12.05.2006 Arbeits- und Sozialrecht

OGH: Der Entzug einer Versicherungsleistung erfordert eine ausdrückliche Aufklärung über die Sanktionen im Falle einer Verweigerung der Mitwirkung bei einer Heilbehandlung


Schlagworte: Sozialversicherungsrecht, Verletzung der Mitwirkungspflicht des Versicherten
Gesetze:

§ 99 ASVG

In seinem Erkenntnis vom 07.03.2006 zur GZ 10 ObS 188/04a hatte sich der OGH mit der Frage auseinanderzusetzen, ob die schuldhafte Verletzung der Mitwirkungspflicht während des gerichtlichen Verfahrens gegen einen Entziehungsbescheid zum Anspruchsverlust führt:

Der Klägerin wurde aufgrund der nach einem Reitunfall eingetretenen Arbeitsunfähigkeit eine Berufsunfähigkeitspension gewährt. Diese wurde ihr durch die beklagte Pensionsversicherungsanstalt mit der Begründung wieder entzogen, dass sich die Umstände wesentlich geändert hätten und die Klägerin durch ihre Weigerung, sich einer psychiatrischen Behandlung zu unterziehen, ihren Leistungsanspruch verwirkt habe. Die Klägerin brachte dazu vor, über eine Mitwirkungspflicht nicht aufgeklärt worden zu sein.

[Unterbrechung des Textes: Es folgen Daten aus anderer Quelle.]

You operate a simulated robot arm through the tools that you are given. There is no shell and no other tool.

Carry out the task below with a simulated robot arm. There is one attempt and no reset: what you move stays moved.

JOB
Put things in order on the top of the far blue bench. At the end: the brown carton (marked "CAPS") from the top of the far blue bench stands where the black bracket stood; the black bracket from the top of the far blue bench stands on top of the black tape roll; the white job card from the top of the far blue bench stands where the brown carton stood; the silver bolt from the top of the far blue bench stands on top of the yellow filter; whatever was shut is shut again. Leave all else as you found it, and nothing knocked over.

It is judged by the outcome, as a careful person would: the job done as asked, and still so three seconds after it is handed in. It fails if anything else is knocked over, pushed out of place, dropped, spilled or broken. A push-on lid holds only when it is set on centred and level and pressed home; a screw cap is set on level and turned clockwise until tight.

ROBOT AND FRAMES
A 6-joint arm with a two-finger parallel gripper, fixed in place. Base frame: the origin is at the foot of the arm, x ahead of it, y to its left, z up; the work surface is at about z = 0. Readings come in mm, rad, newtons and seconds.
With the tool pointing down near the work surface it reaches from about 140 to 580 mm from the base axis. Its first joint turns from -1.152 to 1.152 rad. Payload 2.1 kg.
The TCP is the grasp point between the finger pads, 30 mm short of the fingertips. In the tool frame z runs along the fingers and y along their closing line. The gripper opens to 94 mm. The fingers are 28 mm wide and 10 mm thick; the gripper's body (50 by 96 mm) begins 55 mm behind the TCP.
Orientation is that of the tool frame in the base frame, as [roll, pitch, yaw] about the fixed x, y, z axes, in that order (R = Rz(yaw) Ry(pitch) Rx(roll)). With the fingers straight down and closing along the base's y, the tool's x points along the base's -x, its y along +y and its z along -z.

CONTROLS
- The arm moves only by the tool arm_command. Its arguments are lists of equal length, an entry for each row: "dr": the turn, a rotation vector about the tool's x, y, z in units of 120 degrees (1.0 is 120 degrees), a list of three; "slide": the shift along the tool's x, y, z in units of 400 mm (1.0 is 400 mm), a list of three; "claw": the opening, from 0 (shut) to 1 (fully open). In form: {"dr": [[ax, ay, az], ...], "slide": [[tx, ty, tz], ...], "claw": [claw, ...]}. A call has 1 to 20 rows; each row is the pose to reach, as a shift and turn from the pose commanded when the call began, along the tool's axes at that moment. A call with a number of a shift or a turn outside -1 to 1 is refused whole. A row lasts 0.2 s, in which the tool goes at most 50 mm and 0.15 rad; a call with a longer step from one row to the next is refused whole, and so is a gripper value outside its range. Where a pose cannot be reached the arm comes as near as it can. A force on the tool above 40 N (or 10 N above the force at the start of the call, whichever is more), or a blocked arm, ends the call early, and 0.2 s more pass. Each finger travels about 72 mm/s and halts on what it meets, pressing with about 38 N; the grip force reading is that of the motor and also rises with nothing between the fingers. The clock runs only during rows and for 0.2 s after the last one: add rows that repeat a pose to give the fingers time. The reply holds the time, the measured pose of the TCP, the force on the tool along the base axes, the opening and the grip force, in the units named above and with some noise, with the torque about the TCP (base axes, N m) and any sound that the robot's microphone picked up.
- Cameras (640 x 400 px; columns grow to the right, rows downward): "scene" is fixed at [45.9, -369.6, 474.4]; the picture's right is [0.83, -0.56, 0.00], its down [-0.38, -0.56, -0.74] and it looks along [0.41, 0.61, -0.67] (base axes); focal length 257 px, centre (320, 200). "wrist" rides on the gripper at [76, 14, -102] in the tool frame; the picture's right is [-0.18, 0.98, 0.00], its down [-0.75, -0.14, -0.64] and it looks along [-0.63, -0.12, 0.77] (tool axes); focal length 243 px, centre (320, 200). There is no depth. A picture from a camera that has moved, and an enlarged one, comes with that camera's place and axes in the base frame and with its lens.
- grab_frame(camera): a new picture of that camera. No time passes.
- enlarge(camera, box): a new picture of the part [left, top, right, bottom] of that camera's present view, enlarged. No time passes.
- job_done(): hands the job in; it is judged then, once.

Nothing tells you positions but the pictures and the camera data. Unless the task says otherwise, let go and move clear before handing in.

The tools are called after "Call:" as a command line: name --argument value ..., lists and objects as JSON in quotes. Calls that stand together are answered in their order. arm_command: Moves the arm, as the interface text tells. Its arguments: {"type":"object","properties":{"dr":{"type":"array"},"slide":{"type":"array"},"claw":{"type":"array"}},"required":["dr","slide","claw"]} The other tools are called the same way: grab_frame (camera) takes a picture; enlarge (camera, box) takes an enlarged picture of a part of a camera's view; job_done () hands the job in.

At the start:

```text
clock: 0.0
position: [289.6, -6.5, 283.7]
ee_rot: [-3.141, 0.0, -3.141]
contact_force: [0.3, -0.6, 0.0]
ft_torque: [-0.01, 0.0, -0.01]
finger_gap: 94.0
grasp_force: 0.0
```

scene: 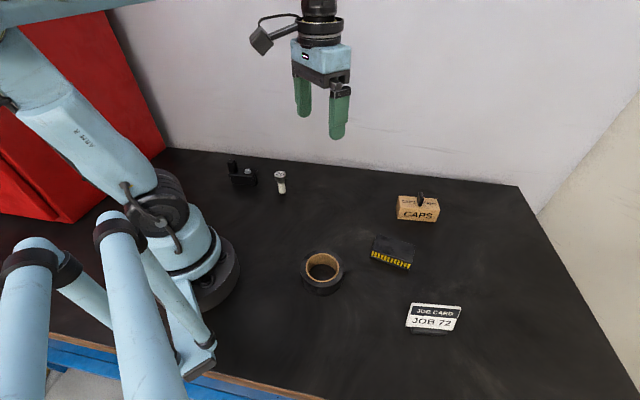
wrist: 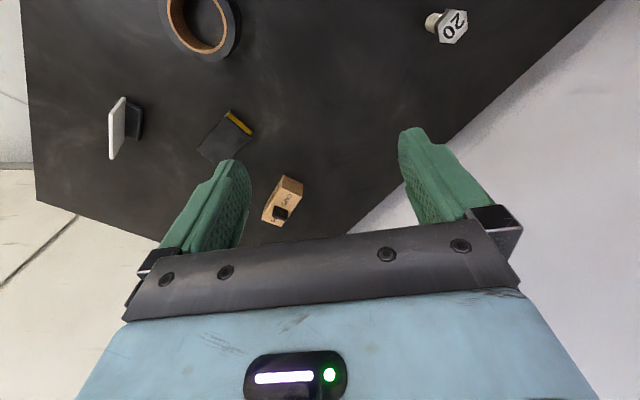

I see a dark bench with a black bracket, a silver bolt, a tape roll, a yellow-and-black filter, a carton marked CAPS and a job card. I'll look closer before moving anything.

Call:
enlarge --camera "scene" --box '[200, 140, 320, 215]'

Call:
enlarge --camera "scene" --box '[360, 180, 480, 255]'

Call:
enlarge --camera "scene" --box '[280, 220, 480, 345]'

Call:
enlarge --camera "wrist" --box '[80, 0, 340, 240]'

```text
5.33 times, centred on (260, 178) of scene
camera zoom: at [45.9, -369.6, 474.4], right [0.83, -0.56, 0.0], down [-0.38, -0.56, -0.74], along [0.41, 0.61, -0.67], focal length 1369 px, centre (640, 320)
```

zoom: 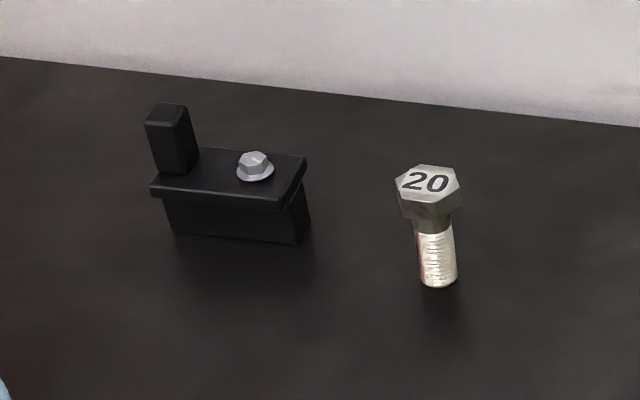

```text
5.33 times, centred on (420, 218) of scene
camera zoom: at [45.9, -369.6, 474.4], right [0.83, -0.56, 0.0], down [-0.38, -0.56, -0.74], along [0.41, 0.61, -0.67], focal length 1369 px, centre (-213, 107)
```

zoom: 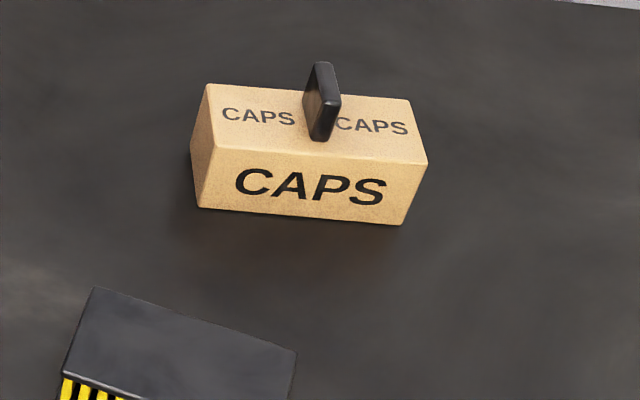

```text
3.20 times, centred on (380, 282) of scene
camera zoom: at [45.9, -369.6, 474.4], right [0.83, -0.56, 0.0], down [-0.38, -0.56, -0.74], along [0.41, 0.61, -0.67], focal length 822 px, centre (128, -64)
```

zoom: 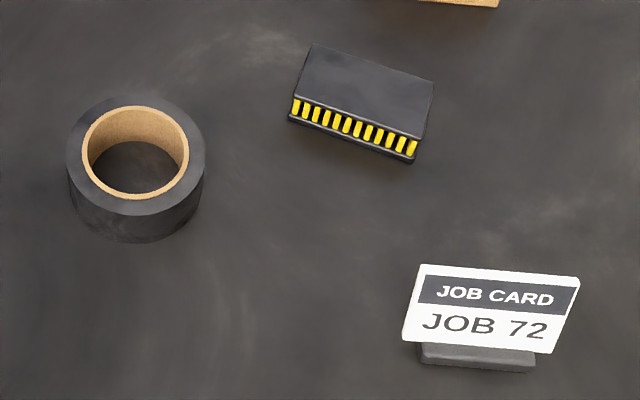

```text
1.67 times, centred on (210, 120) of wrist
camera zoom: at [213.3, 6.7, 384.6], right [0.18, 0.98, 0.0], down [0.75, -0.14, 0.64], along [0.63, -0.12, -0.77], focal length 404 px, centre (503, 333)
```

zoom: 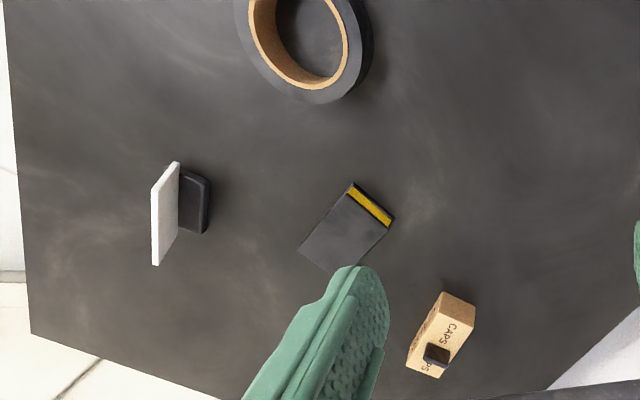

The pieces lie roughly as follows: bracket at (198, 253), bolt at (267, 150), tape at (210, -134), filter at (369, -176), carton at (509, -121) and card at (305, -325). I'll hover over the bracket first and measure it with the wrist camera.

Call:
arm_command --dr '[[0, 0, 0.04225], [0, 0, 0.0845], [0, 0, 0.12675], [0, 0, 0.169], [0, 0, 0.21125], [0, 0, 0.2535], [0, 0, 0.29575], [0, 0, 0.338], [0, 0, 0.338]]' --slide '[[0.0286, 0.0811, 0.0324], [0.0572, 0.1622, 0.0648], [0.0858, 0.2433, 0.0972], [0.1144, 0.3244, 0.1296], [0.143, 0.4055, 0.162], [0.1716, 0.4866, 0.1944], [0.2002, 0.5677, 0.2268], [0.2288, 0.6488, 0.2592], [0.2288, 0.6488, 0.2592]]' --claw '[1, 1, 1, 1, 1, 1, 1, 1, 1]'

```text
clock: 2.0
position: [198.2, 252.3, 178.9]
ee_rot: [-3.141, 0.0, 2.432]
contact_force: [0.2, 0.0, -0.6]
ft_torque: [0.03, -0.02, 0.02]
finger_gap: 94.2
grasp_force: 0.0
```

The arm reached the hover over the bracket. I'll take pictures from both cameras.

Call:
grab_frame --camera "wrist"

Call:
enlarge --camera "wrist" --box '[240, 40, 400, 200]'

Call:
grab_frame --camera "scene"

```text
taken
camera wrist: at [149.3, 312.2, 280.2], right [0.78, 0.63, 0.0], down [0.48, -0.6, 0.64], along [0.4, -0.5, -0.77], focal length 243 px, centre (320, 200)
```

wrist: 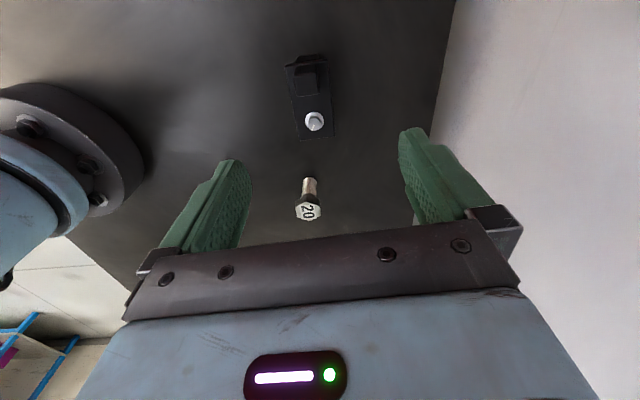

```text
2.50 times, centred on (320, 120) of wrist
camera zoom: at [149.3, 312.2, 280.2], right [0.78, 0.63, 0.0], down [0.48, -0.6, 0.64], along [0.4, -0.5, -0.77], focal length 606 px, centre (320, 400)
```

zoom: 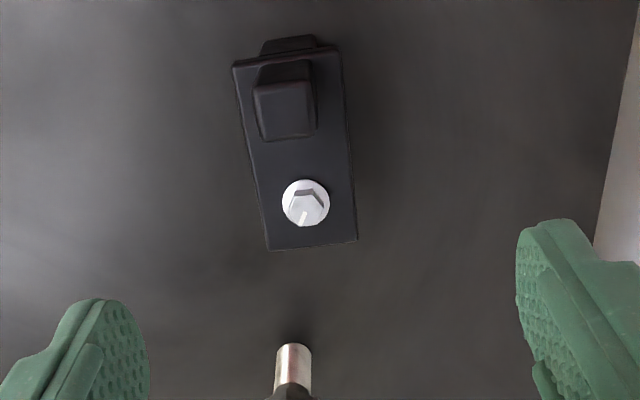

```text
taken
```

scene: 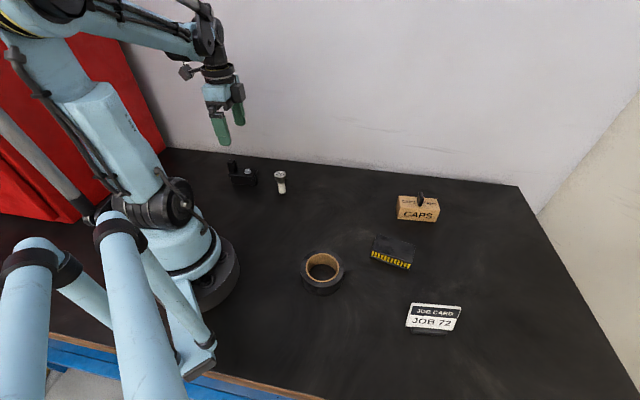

Der OGH führte dazu aus: Eine gewährte Leistung kann auch dann entzogen werden, wenn eine Änderung der Umstände im Sinne des § 99 ASVG erst während des gerichtlichen Verfahrens eintritt. Das gilt auch für den Fall, dass eine solche Änderung durch eine ärztliche Behandlung herbeigeführt werden könnte, der Versicherte sich jedoch weigert, eine solche durchführen zu lassen. Eine solche Verletzung der Mitwirkungspflicht ist jedoch nur dann anzunehmen, wenn die Behandlung durch den Versicherungsträger angeordnet worden ist und der Versicherte ausdrücklich auf die Rechtsfolgung im Weigerungsfall hingewiesen worden ist. Wenn jedoch der Versicherungsträger trotzdem sich während des Gerichtsverfahrens herausstellt, dass der Leidenszustand durch eine Heilbehandlung verbessert werden könnte, dennoch kein entsprechenden Verlangen stellt, ist der Leistungsentzug nicht gerechtfertigt.